Qual era o grande barato para quem fazia Humanas na USP entre 71 e 74? Tomar batida escondido ali perto da Avenida Rebouças. Aí ficava todo mundo bêbado às duas horas, três horas da tarde. Ficava falando mal dos milicos... O grande barato daquela época (William Waack in Ferrugem 2019).

A suposta degradação moral promovida pelo domínio da esquerda nas universidades foi usada no dia 15 de maio de 2019, no plenário do Congresso Nacional, por deputados apoiadores do governo Bolsonaro para defender a medida de contingenciamento de recursos. A “infiltração” teria acontecido durante a ditadura, segundo o documentário, como uma estratégia gramsciana de revolução, segundo Olavo de Carvalho. A infiltração na esfera cultural é assim descrita pelo narrador do filme:

Na década de 60, a sociedade ocidental passava por uma mudança cultural profunda. Crenças, valores e tradições que se acumularam durante os séculos passaram a ser contestadas. O movimento hippie nos Estados Unidos, o Maio de 68 na França são reflexo dessa revolução cultural que ocorria no ocidente, quando jovens e estudantes protestavam e entravam em confronto com a polícia exigindo mudanças sociais. Usando a máscara de demandas sociais genuínas como a liberalização sexual, movimento por paz mundial, aborto e a quebra da noção tradicional de família, jovens eram usados como massa de manobra de uma trama que não conseguiam ver.
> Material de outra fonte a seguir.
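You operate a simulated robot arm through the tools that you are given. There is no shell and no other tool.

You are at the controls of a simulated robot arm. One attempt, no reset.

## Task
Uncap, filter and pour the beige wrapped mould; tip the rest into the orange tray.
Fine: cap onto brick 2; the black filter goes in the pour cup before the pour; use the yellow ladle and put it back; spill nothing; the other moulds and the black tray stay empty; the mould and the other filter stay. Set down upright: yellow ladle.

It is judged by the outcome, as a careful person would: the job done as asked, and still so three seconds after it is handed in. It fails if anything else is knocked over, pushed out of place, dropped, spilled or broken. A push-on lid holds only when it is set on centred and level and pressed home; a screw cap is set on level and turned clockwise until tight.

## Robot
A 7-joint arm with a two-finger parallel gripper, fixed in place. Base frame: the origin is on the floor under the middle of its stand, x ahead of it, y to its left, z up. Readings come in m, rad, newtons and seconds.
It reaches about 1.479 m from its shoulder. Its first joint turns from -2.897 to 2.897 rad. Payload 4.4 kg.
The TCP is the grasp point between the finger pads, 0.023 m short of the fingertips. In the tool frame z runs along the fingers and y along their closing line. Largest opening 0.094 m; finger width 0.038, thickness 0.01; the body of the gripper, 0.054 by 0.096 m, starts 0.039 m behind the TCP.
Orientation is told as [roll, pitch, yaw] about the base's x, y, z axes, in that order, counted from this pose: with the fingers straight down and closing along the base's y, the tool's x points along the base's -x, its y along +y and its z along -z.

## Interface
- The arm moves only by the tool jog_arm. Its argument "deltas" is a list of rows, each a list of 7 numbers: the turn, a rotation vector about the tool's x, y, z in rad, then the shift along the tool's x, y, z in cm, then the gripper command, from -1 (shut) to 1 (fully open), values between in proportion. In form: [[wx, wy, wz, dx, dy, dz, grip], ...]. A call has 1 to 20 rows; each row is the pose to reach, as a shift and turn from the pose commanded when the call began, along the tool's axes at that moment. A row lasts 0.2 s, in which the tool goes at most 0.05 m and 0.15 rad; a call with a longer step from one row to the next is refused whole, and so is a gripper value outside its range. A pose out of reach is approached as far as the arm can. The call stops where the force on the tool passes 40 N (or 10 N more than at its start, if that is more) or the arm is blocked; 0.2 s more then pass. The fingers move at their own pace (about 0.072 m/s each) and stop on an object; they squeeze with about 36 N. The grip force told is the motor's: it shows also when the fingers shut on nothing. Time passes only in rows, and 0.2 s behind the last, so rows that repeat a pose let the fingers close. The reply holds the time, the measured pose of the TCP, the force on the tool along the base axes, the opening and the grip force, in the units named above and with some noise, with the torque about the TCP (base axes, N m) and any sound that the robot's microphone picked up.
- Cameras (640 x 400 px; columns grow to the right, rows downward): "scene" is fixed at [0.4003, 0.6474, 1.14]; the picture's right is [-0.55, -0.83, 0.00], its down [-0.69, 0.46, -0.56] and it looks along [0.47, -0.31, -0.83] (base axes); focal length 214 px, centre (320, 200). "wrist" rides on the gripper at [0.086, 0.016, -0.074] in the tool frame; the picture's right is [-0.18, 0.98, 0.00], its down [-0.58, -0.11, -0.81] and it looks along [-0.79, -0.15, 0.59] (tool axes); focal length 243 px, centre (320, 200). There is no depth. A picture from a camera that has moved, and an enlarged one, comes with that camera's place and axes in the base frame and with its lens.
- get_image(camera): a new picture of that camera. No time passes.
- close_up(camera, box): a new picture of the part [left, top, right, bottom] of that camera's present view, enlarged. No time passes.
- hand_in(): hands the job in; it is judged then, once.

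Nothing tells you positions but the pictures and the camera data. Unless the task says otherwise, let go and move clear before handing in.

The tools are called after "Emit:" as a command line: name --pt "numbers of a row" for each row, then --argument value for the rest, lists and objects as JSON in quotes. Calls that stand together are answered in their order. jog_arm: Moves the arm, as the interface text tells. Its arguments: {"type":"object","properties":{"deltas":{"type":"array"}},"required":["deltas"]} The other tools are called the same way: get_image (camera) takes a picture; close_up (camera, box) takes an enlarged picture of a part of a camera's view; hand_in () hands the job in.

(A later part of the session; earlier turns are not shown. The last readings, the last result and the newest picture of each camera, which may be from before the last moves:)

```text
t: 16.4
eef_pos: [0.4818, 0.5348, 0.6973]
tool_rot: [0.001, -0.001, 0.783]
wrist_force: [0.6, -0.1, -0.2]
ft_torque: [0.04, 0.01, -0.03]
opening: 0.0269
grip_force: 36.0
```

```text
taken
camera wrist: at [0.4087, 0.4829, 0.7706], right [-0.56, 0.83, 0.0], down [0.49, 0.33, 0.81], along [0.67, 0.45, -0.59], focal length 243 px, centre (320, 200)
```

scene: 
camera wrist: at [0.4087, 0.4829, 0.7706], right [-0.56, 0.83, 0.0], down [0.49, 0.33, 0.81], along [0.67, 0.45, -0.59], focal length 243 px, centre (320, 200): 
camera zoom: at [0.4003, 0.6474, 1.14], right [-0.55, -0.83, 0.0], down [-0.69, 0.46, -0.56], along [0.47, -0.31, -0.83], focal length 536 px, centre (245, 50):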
Percebendo que a classe trabalhadora não havia aderido à revolução como Marx havia previsto, o filósofo comunista Georg Lukács concluiu que o movimento revolucionário não deve se preocupar com a destruição do capitalismo, mas sim das bases da filosofia ocidental: a filosofia grega, o direito romano e a revolução judaica cristã. O fundador do Partido Comunista Italiano passa a escrever os Cadernos do Cárcere, onde relata que a estratégia marxista deve acontecer no meio cultural, excluindo todos os valores à moral, à religião, à família. Para isso, os comunistas devem ocupar espaço e exercer controle dos meios educacionais, das instituições religiosas, dos meios de comunicação, a fim de pervertê-los e criar um novo modo de pensar [...].

Tudo isso deveria ser feito de maneira silenciosa, para que as pessoas fossem conduzidas a essa hegemonia cultural sem que percebessem, passando a raciocinar nos termos da linguagem socialista sem se dar conta. Se o comunismo econômico falhou, se as ditaduras comunistas todas acabaram em genocídio, foi na guerra cultural que a esquerda conseguiu o seu grande triunfo.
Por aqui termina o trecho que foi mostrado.